What is asked: Lines that contain the string "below" are to be copied; leave out all others.
+++ Available data +++
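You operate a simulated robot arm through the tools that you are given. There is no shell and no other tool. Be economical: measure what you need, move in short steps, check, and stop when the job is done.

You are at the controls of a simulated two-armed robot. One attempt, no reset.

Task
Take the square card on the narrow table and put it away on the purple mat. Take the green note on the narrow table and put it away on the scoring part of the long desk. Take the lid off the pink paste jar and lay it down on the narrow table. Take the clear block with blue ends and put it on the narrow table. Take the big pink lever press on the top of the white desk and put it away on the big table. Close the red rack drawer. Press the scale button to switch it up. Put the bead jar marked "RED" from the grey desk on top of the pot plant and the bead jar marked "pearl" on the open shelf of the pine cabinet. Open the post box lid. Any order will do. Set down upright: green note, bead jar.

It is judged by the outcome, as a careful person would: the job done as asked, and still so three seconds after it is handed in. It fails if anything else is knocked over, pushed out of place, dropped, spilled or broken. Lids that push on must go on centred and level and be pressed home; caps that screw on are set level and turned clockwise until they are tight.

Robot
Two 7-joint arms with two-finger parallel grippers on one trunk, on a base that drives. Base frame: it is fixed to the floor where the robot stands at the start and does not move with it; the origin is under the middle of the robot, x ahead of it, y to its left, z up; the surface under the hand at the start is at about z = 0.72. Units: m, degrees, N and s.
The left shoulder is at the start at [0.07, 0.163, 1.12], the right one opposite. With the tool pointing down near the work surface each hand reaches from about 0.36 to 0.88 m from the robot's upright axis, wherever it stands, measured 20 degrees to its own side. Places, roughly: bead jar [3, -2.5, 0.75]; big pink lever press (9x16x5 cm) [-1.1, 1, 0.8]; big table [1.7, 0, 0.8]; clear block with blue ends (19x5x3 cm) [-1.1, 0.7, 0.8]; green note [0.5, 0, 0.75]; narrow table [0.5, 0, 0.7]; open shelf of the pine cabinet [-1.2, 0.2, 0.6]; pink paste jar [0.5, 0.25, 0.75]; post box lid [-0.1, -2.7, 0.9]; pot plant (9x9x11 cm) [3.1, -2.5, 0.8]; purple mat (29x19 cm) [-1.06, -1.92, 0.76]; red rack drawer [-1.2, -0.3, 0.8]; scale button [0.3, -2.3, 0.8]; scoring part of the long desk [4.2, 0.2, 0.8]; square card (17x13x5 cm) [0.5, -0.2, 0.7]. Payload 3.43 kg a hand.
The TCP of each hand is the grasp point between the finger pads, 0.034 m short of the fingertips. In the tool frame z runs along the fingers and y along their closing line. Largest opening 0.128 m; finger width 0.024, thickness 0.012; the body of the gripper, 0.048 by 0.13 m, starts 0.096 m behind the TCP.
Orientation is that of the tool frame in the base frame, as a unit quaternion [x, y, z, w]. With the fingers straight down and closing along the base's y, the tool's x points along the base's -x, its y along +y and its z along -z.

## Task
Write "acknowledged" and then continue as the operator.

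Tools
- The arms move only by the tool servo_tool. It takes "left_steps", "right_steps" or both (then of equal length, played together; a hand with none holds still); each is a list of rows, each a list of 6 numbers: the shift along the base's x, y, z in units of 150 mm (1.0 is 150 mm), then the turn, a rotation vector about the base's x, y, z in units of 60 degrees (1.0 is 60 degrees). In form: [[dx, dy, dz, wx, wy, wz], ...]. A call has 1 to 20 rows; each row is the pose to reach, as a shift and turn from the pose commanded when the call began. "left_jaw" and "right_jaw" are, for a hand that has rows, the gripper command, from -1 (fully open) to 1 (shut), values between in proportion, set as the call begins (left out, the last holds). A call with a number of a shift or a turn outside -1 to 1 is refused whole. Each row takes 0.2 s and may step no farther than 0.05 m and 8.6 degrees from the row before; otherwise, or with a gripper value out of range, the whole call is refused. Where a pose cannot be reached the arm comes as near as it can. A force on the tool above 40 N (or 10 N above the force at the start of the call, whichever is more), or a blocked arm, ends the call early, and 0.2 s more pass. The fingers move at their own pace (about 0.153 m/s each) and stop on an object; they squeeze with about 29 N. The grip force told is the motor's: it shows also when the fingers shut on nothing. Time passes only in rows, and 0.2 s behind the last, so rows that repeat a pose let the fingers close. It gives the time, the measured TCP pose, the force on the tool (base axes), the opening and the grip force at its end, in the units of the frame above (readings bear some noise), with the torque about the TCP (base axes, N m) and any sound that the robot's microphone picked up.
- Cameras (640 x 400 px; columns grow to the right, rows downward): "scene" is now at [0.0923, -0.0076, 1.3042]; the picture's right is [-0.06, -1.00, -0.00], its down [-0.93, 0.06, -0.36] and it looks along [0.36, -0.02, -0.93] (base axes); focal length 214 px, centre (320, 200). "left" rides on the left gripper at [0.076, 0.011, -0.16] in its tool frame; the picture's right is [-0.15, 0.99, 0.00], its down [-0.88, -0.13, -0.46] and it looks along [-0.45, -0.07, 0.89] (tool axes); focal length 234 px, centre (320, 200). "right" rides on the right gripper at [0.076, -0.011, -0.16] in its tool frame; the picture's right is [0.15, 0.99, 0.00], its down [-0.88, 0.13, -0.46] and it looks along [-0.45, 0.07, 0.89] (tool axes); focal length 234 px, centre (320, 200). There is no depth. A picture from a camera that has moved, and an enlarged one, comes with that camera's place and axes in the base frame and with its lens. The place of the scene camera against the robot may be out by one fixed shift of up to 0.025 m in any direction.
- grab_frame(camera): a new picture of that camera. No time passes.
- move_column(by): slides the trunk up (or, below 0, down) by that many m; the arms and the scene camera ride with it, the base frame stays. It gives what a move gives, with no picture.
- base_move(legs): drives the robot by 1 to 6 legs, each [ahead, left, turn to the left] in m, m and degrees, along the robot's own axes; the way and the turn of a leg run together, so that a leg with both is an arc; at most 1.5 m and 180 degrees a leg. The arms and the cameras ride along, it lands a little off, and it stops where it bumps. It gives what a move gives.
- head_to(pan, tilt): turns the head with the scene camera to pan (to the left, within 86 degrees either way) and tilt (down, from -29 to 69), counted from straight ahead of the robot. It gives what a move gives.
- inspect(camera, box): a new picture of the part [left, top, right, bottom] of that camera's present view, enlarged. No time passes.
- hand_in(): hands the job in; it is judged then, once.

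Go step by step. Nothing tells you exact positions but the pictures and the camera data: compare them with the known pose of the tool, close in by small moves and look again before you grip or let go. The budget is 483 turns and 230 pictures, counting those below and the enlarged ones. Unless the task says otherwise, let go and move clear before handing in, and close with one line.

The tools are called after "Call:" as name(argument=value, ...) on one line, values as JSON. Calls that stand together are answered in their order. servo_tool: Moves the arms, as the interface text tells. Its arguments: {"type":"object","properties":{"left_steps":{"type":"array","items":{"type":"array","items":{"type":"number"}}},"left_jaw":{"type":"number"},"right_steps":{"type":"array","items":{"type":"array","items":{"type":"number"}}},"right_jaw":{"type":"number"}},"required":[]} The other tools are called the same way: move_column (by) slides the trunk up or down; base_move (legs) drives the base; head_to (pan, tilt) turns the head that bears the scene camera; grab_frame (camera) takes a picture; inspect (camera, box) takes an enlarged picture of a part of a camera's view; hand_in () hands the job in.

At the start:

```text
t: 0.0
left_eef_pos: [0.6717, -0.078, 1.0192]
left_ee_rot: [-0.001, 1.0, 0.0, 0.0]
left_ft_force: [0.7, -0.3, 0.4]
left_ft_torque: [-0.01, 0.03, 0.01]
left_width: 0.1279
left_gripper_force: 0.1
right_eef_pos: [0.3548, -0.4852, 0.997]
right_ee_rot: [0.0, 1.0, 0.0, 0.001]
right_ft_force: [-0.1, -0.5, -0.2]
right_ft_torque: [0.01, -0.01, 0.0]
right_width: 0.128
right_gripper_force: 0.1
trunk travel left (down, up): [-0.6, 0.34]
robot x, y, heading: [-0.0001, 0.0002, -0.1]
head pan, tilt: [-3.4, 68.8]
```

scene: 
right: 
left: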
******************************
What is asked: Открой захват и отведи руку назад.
+++
Expected answer:
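- move_column(by): slides the trunk up (or, below 0, down) by that many m; the arms and the scene camera ride with it, the base frame stays. It gives what a move gives, with no picture.
Go step by step. Nothing tells you exact positions but the pictures and the camera data: compare them with the known pose of the tool, close in by small moves and look again before you grip or let go. The budget is 483 turns and 230 pictures, counting those below and the enlarged ones. Unless the task says otherwise, let go and move clear before handing in, and close with one line.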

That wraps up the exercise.